We used this to justify our week of very late morning wake up calls (well….early afternoon at times), good eating, rivers of g&t’s or whatever cocktails were on offer that night and sightseeing at a very gentle pace. Most of this as in the distinguished company of Emma, Phil & Jimmy from Oxford who thankfully were faithfully following the same eating, drinking and relaxing pattern.

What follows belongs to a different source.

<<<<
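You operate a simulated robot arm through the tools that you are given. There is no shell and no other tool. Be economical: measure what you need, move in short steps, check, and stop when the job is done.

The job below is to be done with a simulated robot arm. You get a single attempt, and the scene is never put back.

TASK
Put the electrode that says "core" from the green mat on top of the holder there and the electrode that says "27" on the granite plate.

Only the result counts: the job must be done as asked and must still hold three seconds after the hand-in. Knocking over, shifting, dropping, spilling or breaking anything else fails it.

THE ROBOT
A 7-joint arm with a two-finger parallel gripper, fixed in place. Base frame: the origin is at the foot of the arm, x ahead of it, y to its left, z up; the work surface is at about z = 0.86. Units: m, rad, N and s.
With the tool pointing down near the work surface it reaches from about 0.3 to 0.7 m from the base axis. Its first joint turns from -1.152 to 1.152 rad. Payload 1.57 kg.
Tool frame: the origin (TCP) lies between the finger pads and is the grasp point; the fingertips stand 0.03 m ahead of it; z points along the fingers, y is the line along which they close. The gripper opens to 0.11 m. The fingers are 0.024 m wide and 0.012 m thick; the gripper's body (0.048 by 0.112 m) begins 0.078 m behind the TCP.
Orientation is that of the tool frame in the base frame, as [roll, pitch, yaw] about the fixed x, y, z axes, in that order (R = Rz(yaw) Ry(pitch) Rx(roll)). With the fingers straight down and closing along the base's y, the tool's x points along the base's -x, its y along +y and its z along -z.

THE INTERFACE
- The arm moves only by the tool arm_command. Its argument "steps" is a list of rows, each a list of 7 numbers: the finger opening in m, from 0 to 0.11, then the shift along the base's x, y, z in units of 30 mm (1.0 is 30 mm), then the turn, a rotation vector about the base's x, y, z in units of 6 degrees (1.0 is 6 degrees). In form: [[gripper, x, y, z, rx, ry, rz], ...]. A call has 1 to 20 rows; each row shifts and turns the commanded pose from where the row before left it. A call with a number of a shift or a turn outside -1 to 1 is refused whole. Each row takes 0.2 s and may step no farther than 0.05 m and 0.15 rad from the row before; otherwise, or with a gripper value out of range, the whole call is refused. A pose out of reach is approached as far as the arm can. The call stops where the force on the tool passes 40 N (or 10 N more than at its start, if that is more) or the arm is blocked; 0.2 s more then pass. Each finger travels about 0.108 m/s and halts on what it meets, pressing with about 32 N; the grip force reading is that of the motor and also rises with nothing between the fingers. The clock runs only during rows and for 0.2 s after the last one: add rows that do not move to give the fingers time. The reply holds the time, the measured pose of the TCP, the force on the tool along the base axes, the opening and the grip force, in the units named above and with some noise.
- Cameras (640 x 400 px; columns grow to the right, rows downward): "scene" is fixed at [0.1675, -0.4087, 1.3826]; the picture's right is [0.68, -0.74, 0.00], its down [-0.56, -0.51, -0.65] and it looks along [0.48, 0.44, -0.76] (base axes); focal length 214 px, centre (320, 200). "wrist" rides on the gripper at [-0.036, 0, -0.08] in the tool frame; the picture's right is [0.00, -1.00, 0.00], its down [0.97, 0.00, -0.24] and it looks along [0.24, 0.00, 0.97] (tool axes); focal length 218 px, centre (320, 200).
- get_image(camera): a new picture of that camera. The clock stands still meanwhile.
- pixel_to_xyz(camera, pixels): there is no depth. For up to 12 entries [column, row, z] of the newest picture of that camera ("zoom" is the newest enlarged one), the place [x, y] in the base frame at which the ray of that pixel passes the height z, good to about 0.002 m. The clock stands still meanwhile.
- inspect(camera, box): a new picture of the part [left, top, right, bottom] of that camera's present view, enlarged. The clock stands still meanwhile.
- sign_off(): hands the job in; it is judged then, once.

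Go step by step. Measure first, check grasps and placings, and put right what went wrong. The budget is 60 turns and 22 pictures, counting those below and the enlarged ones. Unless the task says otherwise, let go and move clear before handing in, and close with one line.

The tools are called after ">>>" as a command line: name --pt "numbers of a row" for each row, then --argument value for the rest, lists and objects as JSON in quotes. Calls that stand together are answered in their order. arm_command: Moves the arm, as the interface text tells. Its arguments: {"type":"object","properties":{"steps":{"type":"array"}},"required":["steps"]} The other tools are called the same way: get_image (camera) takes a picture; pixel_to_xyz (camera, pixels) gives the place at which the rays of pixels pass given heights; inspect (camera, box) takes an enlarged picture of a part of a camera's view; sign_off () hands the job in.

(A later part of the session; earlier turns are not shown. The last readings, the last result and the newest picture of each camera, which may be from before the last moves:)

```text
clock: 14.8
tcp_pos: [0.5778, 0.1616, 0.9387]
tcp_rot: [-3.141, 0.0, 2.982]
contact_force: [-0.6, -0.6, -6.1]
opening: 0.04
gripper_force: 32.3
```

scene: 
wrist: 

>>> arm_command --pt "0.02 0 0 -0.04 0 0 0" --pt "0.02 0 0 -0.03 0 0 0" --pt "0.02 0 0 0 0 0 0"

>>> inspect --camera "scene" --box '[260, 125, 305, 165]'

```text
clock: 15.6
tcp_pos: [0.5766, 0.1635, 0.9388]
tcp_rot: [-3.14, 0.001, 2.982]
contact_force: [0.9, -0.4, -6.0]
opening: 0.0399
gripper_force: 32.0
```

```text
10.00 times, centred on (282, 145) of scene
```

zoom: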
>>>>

We did manage to squeeze some cultural sights in mind, namely the fantasico Terracotta Warriors. Now. I know that there is a Subway on the doorstep. I know that you have to watch a very badly made and dubbed film on the origins of the warriors and the eviiiiiil emporer who killed all the artisans. I know that it is heaving with chinese tourists. And I know that they are basically stored in 3 soulless plane hangers. Doesn’t matter. They really are the most awesome things and none of the above detract from this. Each is lifesize, they all have different features and are dressed differently to reflect their rank.
They even had a ‘headquarters’ where the upper ranks were to plan any future wars. Soldiers made of clay planning military excursions. Madness.
Don’t even get me started on the horses. Just don’t.